LESSONS LEARNED

Traditional Intellectual Property Lessons Learned

Over the past few months, we have been talking to many entrepreneurs about their knowledge-gap around intellectual property (IP) and other important startup matters that actually impact IP or intangibles (and therefore valuation and ultimately their success). This is the first in a three part series detailing the lessons learned by these early stage companies.

First, what do I mean by traditional IP? I often joke that if I had a dollar for every person who told me they didn’t have any IP in their business, and a second dollar for those who think IP is only patents, I would be rich. Traditional IP to me is the patent or trademark protection. That is not to say that copyrights, trade secrets, and so on are not IP—far from it—but the most common IP is patents and trademarks. Unfortunately there remain some big misconceptions around protecting traditional IP.

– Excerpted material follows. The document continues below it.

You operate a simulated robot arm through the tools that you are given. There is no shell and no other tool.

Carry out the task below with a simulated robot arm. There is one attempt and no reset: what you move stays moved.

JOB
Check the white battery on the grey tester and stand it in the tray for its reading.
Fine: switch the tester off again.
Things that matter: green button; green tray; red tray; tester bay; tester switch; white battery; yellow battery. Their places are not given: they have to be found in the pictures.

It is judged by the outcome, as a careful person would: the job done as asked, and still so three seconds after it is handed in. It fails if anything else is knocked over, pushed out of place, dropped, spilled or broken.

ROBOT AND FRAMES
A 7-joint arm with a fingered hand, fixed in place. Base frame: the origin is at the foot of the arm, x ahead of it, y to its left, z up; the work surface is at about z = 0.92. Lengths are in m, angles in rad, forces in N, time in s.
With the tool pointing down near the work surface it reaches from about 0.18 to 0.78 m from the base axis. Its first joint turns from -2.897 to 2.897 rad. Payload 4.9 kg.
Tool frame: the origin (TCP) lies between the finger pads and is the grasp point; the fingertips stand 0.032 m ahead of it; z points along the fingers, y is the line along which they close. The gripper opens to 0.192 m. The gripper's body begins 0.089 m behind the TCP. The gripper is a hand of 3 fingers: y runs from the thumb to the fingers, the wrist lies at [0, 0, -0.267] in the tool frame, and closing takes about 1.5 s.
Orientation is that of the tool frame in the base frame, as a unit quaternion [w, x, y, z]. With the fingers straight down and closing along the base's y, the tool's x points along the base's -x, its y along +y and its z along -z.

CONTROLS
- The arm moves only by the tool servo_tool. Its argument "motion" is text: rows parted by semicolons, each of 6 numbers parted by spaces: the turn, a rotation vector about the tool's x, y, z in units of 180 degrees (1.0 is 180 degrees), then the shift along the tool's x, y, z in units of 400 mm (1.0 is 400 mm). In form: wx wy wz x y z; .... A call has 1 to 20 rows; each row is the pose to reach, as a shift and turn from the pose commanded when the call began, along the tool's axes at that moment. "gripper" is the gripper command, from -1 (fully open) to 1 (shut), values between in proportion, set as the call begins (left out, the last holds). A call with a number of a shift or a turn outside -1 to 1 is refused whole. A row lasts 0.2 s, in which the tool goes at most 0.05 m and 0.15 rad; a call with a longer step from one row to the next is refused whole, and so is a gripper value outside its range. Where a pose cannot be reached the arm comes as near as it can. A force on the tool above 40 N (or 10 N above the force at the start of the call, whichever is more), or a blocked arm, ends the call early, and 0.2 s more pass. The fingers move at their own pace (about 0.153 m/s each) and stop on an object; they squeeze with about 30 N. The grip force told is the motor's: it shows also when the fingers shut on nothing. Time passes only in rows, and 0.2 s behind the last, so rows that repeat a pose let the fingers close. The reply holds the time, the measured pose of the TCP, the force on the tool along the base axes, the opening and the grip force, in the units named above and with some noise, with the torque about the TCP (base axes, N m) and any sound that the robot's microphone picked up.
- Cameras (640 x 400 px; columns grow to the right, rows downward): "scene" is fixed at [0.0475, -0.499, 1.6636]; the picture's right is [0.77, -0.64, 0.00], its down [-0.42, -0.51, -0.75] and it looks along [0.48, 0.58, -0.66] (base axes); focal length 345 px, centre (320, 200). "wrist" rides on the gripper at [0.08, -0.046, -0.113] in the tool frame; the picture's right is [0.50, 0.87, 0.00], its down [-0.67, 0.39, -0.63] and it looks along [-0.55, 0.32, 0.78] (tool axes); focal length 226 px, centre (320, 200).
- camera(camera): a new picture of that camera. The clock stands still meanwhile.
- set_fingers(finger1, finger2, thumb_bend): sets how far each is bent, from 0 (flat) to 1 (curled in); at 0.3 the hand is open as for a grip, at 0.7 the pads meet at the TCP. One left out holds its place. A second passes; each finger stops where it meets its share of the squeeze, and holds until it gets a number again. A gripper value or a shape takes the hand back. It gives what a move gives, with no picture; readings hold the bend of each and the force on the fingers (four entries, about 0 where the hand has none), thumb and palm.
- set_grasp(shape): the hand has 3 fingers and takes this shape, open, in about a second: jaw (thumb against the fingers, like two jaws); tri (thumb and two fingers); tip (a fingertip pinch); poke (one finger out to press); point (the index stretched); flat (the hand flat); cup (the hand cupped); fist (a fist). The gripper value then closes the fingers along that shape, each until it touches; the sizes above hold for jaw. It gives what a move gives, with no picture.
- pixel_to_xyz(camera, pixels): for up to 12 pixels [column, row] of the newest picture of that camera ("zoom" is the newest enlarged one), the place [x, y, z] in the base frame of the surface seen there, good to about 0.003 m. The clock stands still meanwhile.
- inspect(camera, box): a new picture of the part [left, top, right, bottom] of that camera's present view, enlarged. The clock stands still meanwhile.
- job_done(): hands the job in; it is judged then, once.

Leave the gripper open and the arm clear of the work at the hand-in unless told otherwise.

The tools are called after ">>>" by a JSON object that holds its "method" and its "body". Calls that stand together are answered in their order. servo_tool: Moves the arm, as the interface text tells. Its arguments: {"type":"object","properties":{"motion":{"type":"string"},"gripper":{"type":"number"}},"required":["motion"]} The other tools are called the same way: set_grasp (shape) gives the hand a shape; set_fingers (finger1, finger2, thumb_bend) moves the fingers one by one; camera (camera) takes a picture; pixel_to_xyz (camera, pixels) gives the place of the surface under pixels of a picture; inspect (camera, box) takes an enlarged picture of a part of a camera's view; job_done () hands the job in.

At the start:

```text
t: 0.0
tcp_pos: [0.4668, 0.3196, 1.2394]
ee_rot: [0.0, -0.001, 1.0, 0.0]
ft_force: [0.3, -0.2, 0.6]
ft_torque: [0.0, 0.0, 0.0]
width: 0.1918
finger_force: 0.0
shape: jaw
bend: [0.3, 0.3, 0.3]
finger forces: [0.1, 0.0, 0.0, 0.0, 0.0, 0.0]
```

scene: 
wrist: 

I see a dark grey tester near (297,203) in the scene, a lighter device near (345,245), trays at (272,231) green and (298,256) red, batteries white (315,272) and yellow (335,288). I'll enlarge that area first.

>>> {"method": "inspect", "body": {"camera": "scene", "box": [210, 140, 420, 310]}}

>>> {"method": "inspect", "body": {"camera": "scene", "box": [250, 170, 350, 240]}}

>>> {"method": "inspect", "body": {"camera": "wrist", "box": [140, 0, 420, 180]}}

A few brave entrepreneurs have shared their stories to help others learn about the importance of IP identification early and often.

Timing is everything

Phillip Felice, Founder of Bridge Optix, described his recent brush with IP horror in a single sentence: “I realized I have underestimated intellectual property timing importance.” Phillip was weeks away from a public release of his product when he was grilled on his company’s IP protection and strategy. He realized that his patents needed to be filed before his public product release.

We have heard other horror stories where companies have spent thousands on branding for websites, signage, or product packaging without first securing rights to a name, including trademarks. Register and secure rights before spending too much of your limited startup capital.

Location, location, location

Patents filed with the United States Patent & Trademark Office (USPTO) only cover the US. The same goes for trademarks and copyrights filed with the US Copyright office.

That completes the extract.